Robot agent transcripts →

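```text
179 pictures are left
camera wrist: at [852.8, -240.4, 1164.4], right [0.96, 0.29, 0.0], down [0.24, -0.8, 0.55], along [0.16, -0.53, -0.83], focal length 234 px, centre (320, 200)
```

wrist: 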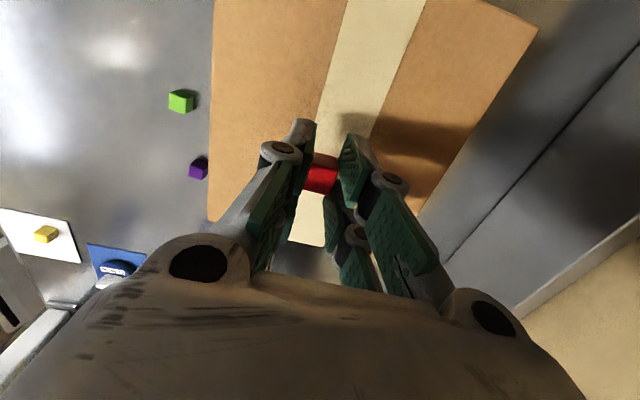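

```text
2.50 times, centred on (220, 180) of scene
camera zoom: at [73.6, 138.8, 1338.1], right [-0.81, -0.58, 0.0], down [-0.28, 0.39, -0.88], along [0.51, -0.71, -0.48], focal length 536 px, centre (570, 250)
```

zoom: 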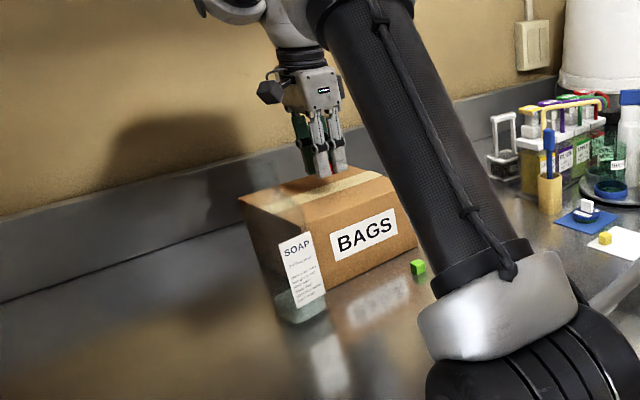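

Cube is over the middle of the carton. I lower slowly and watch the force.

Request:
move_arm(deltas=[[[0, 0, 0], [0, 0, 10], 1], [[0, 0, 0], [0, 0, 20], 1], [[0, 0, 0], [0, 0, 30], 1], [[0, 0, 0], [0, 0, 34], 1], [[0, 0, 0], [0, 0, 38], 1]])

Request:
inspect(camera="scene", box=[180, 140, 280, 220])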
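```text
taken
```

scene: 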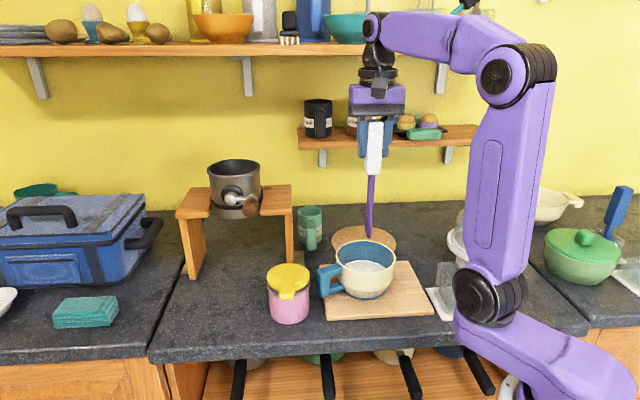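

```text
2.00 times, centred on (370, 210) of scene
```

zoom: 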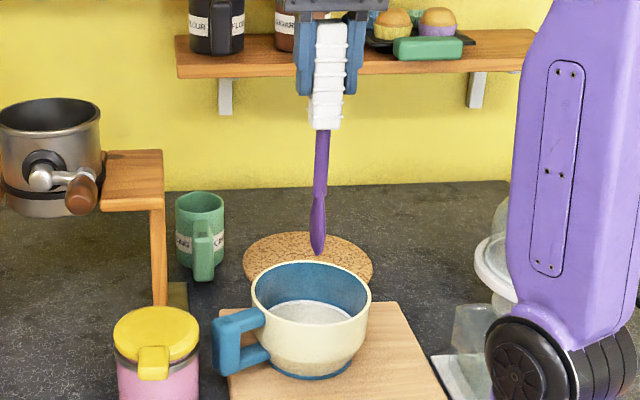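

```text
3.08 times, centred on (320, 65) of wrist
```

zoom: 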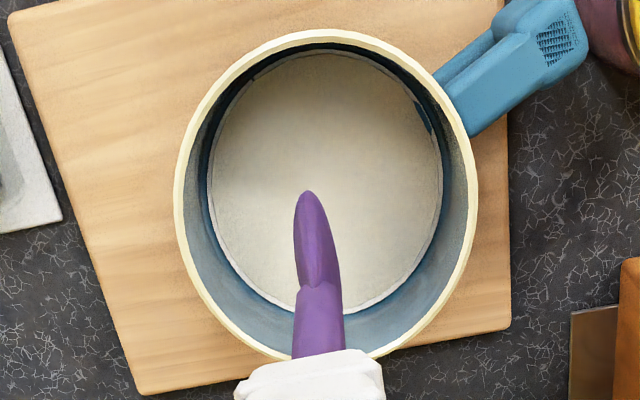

AIM OF THE EXERCISE → Each entry above should be reproduced exactly, with the pictures removed.

SOLUTION →
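```text
179 pictures are left
camera wrist: at [852.8, -240.4, 1164.4], right [0.96, 0.29, 0.0], down [0.24, -0.8, 0.55], along [0.16, -0.53, -0.83], focal length 234 px, centre (320, 200)
```

wrist: 

```text
2.50 times, centred on (220, 180) of scene
camera zoom: at [73.6, 138.8, 1338.1], right [-0.81, -0.58, 0.0], down [-0.28, 0.39, -0.88], along [0.51, -0.71, -0.48], focal length 536 px, centre (570, 250)
```

zoom: 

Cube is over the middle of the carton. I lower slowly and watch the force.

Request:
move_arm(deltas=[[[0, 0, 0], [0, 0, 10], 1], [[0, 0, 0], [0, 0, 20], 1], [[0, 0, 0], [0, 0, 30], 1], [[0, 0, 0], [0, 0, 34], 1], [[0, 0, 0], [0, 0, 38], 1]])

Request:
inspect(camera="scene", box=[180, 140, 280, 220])
```text
taken
```

scene: 

```text
2.00 times, centred on (370, 210) of scene
```

zoom: 

```text
3.08 times, centred on (320, 65) of wrist
```

zoom: 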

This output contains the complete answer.